ColdEthyl--Thanks for adding to the discussion.  I need all the help I can get.  "Ran over" is often how I feel. She got spun up on me yesterday like I hadn't seen in years.  I left the house, had dinner and drove around.  I was gone for about 4 hours.  In that time she sent me over 150 text messages.  In that situation SET is completely useless, in my experience that is.  I tried to keep JADE in mind.  The first few were threats of divorce--"If you ... .I'll divorce you."  Then they turned to "I want a divorce." Then they were "you are scum."  I stopped reading after about 20 or so, and by then I was just skimming.  Point being, the messages tended to repeat and repeat a good bit.  Very irritating. 

When I came home she asked if I was finished with my temper tantrum.  If it were a line in a movie, I would have laughed.   In real life, I felt like crying. (After, that is, I over rode my urge to ask "Are you blanking kidding me?"

I've had my husband tell me I need to nail myself to a cross and how much I was being a martyr during arguments if I try to point how dang much I do. This is the same guy that wants a participation ribbon every time he lifts a finger. I totally get the "If it were a line in a movie, I would have laughed.   In real life, I felt like crying. (After, that is, I over rode my urge to ask "Are you blanking kidding me?""

When I got home last night, I sat down with him to talk about how I felt the last dysregulation he had (those details are in my thread about his birthday). I told him I wasn't sure where we stood, and how I felt that nothing I do is good enough, etc etc. He kind of... .looked at me with a puzzlement to his face, and he said "Well hunny... .you know the time between Thanksgiving and New Years is really tough on me" And then he says " I thought we were fine. The past few days have been fine"

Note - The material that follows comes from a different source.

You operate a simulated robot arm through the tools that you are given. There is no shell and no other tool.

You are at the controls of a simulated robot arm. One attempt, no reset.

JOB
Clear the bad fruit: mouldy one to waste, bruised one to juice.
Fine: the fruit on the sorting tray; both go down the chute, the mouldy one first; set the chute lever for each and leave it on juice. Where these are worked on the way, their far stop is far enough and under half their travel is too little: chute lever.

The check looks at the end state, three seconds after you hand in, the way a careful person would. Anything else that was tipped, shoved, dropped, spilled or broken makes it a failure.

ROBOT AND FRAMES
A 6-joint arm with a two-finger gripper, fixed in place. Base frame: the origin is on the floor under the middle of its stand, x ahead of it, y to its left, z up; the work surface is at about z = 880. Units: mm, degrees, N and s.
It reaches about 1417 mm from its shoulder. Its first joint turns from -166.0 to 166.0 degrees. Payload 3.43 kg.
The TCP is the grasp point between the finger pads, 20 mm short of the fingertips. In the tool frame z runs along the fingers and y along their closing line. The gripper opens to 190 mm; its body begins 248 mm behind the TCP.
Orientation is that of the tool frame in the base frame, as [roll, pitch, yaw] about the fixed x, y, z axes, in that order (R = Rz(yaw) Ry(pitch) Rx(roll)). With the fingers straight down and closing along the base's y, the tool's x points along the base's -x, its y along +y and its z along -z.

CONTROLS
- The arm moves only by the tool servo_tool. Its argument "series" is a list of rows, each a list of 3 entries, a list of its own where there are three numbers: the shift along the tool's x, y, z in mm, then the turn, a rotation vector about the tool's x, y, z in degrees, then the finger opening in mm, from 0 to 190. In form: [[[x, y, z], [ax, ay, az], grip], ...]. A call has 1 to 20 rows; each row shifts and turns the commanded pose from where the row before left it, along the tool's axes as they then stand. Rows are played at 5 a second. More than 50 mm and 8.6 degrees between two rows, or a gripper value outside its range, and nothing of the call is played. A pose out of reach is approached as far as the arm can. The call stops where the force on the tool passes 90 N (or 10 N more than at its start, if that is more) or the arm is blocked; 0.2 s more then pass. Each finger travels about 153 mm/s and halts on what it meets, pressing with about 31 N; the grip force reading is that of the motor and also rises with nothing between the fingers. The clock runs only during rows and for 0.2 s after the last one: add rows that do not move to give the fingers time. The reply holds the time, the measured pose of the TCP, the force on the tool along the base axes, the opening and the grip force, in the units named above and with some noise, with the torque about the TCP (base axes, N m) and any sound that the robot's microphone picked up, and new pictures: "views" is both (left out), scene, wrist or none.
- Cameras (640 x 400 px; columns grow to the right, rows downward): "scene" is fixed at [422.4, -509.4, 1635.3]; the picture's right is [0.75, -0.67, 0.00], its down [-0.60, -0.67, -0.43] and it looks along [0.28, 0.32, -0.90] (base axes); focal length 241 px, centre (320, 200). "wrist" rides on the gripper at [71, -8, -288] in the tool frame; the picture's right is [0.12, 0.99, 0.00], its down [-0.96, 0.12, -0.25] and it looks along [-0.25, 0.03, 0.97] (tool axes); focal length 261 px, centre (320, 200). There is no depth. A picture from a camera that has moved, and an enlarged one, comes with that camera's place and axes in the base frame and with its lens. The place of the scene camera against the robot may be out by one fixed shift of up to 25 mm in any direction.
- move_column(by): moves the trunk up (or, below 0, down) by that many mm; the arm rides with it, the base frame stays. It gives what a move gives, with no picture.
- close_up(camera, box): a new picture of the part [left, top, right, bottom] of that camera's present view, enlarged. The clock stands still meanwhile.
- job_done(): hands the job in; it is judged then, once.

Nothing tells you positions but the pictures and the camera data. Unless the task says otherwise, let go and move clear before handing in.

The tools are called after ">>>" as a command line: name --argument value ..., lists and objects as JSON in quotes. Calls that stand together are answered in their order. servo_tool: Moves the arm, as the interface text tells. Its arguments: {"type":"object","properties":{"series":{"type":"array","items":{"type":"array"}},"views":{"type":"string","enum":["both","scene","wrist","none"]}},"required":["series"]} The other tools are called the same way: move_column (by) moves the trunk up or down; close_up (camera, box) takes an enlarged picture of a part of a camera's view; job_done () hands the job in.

Well yeah dude... .the past few days HAVE been fine, but I seriously don't think he understand the impact his words can have. What might be a flash in the pan for him, sticks with me sometimes. I agree that I let this thing get bigger in my head than I needed to, but my feelings are important, and I need to express them.

He let me do that. He apologized, and we cuddled the rest of the evening. He was a doll this morning, and made me lunch.

It's reaaaaaaaaaally hard to wrap my head around how events like this might be a temper tantrum for him... .but a major blowout to me. On the other hand, almost everything else in life is a major malfunction to him, and manageable to me.

It's like everything is backwards.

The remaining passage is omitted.